Another, less mind-boggling obstacle is just my level of technical proficiency. Voyant Tools, intended for this type of digital scholarship, has been a great free resource for me as I begin to explore the connections between texts and social concerns on my own. With these, I can create frequency-based word clouds using the Cirrus tool, visualize the relative frequencies of word usages across all my texts with a graph, and get some data about which texts are longest and use the most unique words. Voyant Tools is user-friendly; you simply upload the text files you intend to use and it runs them for you on their website. Then, you can change which tools you’re using, make your own restrictions as to which words you want to search for within texts, and then export the results as images or embeddable HTML.
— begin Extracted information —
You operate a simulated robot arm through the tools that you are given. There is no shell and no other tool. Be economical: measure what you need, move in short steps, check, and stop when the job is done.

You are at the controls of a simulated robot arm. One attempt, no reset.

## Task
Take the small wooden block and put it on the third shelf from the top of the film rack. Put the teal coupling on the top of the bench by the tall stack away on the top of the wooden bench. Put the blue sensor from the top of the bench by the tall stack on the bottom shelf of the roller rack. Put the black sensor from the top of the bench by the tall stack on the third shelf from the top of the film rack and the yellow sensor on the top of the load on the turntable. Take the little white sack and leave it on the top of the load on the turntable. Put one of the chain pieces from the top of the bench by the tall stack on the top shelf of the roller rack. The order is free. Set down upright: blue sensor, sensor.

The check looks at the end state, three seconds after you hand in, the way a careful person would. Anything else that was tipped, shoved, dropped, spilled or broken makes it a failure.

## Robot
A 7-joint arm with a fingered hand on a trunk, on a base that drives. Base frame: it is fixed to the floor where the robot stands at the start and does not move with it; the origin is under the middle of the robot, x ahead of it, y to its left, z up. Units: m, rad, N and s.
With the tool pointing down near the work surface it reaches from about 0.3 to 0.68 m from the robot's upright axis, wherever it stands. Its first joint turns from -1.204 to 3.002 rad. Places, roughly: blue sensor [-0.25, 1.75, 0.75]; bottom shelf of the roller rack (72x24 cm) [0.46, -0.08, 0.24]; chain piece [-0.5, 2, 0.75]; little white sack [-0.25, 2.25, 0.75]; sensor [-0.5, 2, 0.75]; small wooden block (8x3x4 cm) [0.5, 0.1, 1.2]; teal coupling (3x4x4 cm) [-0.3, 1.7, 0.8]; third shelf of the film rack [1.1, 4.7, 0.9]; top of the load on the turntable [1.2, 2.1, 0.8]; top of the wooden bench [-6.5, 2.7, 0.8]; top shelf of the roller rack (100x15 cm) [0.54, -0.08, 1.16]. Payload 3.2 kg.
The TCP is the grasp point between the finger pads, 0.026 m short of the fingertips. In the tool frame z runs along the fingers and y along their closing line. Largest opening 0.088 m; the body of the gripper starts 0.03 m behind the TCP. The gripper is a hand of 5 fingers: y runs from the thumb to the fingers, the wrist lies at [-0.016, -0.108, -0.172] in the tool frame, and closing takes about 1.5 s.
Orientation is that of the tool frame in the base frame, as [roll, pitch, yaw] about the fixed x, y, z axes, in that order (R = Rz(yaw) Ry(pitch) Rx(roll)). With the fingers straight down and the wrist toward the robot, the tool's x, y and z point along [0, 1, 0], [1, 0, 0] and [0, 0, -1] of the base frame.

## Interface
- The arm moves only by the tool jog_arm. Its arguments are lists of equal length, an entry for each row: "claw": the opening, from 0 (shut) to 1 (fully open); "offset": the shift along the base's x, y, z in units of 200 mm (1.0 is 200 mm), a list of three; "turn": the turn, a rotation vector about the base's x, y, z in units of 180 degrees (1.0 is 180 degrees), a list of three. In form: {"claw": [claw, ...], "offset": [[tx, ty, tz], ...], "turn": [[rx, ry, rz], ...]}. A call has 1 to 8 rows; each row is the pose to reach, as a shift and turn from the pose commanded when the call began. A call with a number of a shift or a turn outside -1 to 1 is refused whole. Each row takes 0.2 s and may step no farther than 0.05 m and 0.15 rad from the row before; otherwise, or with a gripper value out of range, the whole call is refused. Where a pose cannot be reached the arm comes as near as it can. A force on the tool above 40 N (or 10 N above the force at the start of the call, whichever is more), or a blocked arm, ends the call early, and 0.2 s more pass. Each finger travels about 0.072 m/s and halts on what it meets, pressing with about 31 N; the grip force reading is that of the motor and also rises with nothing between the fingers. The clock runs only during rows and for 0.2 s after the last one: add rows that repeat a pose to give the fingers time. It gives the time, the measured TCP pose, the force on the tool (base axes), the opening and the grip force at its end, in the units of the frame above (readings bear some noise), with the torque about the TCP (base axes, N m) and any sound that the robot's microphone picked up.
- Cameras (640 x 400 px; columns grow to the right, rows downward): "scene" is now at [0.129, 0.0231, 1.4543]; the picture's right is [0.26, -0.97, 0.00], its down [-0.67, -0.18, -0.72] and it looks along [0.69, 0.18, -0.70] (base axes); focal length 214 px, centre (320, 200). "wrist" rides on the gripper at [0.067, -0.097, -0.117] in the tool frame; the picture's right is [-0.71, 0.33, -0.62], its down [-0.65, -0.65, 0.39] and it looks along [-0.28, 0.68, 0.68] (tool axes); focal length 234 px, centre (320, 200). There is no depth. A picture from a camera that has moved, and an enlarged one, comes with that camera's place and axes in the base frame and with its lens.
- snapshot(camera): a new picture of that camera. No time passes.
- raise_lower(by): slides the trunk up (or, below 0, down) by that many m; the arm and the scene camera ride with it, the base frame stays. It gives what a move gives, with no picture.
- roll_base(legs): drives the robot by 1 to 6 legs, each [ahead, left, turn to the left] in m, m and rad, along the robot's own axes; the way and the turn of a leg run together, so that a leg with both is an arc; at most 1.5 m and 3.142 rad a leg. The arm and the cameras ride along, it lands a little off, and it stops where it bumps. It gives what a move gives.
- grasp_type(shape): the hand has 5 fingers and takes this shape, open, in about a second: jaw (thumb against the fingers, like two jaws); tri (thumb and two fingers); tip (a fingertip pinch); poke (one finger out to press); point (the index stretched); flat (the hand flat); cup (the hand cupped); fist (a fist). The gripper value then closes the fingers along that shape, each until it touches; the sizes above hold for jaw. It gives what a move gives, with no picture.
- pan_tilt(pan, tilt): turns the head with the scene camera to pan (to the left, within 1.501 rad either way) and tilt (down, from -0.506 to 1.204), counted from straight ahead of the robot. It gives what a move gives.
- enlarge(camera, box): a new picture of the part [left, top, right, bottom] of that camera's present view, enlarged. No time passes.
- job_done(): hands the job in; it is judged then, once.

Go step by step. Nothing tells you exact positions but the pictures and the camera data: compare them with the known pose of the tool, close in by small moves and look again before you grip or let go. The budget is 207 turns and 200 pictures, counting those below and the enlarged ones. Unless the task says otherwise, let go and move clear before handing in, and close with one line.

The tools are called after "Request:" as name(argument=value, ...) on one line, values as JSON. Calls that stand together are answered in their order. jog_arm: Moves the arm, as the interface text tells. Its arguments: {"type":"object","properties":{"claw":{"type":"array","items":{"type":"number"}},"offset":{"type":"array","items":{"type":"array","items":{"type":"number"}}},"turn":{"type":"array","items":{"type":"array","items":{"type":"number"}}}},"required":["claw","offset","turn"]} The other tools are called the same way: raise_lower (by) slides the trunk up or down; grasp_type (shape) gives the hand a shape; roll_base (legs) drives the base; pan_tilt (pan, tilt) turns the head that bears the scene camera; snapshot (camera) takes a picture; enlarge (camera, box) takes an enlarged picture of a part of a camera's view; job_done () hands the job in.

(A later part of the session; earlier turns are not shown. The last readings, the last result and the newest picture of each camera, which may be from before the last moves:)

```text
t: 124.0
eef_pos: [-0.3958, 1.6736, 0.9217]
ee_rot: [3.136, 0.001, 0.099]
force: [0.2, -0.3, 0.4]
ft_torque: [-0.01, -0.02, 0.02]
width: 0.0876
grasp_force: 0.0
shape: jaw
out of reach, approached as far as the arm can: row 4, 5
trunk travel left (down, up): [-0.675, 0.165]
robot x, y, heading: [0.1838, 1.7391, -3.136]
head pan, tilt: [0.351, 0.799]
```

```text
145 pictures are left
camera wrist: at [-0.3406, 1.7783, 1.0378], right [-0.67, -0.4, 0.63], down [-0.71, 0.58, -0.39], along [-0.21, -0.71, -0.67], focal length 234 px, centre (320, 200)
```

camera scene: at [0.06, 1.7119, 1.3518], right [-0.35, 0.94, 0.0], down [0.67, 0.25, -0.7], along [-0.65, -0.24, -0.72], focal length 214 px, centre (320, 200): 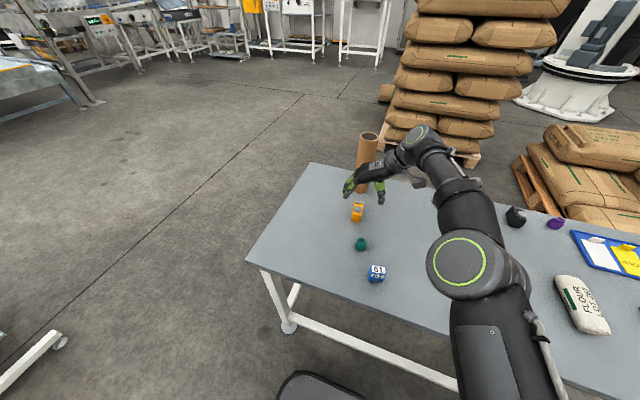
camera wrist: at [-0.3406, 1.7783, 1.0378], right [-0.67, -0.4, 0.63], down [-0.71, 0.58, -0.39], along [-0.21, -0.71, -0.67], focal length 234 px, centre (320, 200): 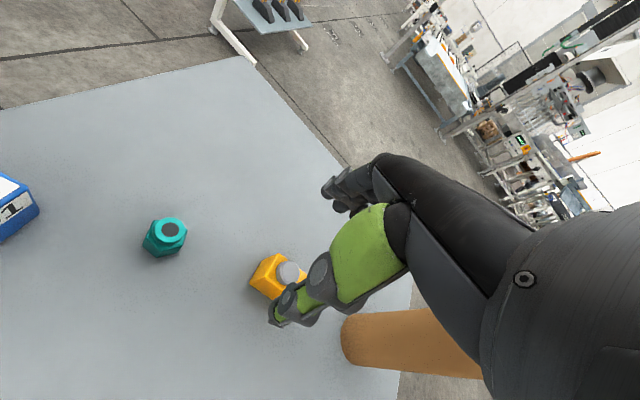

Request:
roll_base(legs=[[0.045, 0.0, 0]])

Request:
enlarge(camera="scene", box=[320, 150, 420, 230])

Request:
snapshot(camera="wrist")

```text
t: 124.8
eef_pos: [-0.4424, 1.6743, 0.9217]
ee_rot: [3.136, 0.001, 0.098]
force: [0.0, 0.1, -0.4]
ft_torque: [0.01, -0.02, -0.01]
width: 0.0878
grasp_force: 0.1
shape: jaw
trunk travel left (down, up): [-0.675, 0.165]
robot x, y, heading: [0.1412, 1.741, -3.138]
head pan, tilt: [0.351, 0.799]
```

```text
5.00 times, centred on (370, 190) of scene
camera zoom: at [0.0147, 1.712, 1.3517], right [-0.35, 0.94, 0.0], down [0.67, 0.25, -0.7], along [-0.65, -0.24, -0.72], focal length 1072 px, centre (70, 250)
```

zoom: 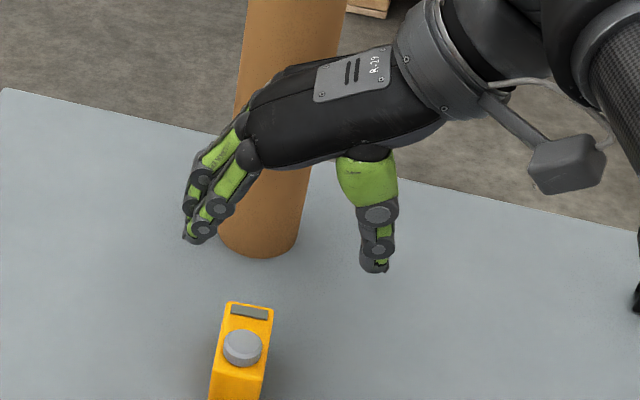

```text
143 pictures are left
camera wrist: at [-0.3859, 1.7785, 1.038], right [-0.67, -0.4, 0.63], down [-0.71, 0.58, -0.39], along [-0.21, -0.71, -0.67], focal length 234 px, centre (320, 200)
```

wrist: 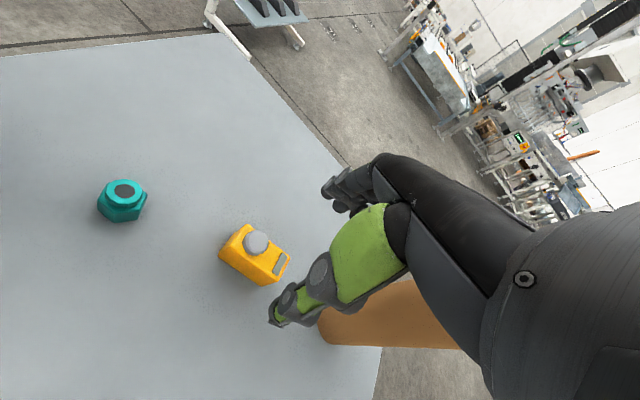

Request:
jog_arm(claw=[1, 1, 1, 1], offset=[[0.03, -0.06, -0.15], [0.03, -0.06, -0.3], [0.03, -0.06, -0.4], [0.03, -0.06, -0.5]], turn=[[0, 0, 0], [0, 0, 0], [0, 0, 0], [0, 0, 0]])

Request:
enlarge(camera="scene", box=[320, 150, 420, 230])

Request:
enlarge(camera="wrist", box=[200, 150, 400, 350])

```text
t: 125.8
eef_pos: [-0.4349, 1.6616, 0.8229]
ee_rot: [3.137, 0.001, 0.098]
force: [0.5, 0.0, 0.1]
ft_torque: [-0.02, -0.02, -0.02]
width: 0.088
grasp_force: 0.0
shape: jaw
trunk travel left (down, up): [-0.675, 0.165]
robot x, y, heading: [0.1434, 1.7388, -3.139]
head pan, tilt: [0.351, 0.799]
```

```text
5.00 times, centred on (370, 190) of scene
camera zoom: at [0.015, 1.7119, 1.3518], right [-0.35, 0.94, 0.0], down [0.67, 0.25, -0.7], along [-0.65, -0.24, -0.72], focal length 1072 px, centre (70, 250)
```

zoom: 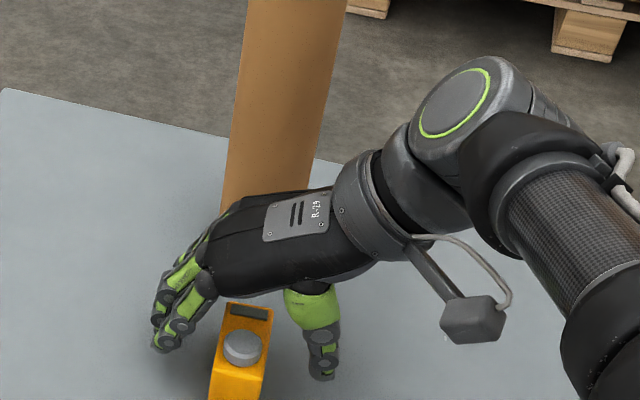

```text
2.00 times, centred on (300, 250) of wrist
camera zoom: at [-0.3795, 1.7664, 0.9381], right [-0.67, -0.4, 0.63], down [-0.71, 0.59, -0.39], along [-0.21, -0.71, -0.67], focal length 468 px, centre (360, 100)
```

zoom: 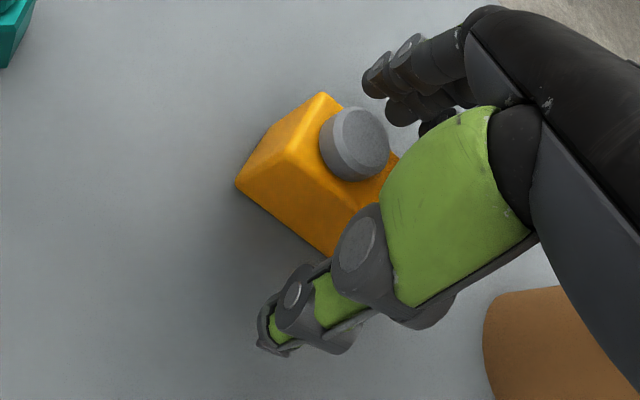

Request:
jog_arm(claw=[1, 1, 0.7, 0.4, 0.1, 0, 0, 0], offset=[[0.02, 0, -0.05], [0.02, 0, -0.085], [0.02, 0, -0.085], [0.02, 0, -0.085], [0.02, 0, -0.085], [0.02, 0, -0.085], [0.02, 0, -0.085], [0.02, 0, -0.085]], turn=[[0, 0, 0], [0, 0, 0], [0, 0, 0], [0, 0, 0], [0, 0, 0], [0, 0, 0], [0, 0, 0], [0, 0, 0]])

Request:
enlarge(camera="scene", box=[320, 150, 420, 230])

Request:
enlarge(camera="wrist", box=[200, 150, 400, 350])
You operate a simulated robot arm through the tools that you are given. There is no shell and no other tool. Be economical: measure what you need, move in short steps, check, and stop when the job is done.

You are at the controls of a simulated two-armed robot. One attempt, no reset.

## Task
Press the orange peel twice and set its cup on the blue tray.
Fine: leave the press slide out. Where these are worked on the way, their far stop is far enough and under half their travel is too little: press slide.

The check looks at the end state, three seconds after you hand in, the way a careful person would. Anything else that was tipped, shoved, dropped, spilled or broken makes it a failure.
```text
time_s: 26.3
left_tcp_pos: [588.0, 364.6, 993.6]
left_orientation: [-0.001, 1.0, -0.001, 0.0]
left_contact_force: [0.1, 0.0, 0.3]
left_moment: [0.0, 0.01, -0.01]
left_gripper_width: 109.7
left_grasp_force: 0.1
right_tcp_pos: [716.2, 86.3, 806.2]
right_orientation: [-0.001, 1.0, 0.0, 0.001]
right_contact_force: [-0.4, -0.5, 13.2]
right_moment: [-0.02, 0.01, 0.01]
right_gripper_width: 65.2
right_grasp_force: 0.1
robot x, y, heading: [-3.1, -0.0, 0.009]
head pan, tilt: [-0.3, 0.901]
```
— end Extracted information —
A Cirrus word cloud based on some of the core texts I’m using with specific “stop words” edited out (i.e. said, he, she, the, and).
Tracking the relative frequencies of a few key terms (orange = slave, green = christian, pink = school*) across texts – slavery hits a huge peak in A Key to Uncle Tom’s Cabin.

Voyant Tools does have significant limits when it comes to more advanced or particular text analysis attempts, which means Kirk Anne has been doing a ton of work on this project, pulling files and running his own commands. I do not have the programming knowledge to carry much of this out, which means I’m really going to be relying on his expertise and working to decide what I want to look for and how that can be pulled off. I’ve been really impressed with the range of possibilities this has opened up; for me, analyzing texts has always meant closely reading them, whereas he can find patterns in over 10,000 works at once.

Once I finalize my list of texts, I can start delving into finding the patterns I’m hoping to identify. In the next few weeks, I can hopefully compile some interesting results and display them – which leads to more choices and digital tools, for I am debating creating a WordPress to host this project and also developing a TimelineJS timeline of the women writers being showcased.